También están los libreros de viejo, y ahí sí que me zambullo como loco. En esas andanzas, recuerdo que conseguí un ejemplar único del Promethee Mal Enchainé de André Gide, pero publicado por Editions Gallimard, allá por 1937. Es una pieza única, y que me costó tres dólares, y escaparme casi corriendo antes de que se dieran cuenta de su error. Otra joyita: un tomo de literatura francesa a cuatro dólares con los tres libros de Tartarín de Tarascón del bueno de Daudet.
Hermoso hallazgo.

No obstante, me gusta mucho caer en las boutiques de vinos. Los grottos, como le dicen allá en los Estados Unidos. Si tengo suerte, también hallaré habanos de primer orden, y mi felicidad no conocerá límites.

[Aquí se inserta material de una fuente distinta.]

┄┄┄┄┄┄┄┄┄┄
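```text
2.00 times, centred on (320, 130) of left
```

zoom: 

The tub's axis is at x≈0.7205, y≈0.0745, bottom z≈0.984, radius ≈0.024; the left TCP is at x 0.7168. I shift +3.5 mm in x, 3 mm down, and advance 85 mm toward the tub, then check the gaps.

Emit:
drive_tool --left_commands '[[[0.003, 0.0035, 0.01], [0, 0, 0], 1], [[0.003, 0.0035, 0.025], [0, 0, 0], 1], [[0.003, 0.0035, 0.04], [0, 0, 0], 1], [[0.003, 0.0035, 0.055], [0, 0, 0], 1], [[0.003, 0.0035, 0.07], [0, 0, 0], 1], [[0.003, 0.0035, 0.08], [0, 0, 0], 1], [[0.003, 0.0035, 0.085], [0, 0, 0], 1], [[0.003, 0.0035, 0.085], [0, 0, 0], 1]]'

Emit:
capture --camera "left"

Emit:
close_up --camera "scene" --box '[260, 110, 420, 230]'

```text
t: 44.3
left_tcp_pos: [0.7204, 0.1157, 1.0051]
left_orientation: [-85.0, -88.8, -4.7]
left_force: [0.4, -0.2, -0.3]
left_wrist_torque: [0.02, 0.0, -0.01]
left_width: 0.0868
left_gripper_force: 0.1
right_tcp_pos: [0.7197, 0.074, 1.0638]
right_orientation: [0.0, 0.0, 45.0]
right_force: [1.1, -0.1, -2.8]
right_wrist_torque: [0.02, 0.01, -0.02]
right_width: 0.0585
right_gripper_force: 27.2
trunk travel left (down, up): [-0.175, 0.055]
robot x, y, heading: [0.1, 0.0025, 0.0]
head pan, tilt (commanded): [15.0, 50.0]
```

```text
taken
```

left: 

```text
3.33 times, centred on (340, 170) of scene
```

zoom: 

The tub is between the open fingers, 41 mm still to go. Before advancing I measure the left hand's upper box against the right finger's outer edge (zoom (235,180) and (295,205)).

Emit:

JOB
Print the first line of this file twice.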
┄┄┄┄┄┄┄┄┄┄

Por tradición, en mi familia somos bastante iberófilos. Por ende, me dirijo siempre a la sección de vinos españoles. Deliro por los tempranillos de Ribera del Duero, o los Riojas bien plantados. Una vez saciada mi curiosidad, mis ojos divagan por las bodegas francesas, las californianas, las chilenas, las argentinas… y después entramos en la oscura tierra de los vinos del resto del mundo.

Sudáfrica tiene unos excelentes Riesling, como bien se sabe. La otra vez conseguí un Sauvignon Blanc sudafricano, y no me defraudó. Ver los vinos de lugares exóticos siempre es una grata sorpresa. Syrah de Australia, Riesling de Oregon, Tokaji Bulgaria y Pinot Noir de Rumania… ¡Uhm! Es difícil elegir.

Pero, siempre termino optando por dos, o tres botellas distintas, y salgo feliz para agregarlos a mi colección; tal cual hice en Jacksonville, donde tuve la más variada cava de mi vida.

Cuando pasaron las dos horas, nos encontramos con la acompañante femenina.

-¿Qué compraste?
-Yo, dos pares de zapatos, una blusa y un par de sostenes que estaban en oferta. ¿Y tú?
-Acá tengo una increíble edición de Unamuno, y un libro de fotos bien baratito; también nos conseguí un Malbeccito argentino fenomenal, y un Pinot Noir que me encantaría probáramos esta noche.

…y aunque no haya una mujer a quien contarle nuestros hallazgos –como suele suceder-, existe aquella exquisita e invariable satisfacción de salirnos con la nuestra en un día de shopping.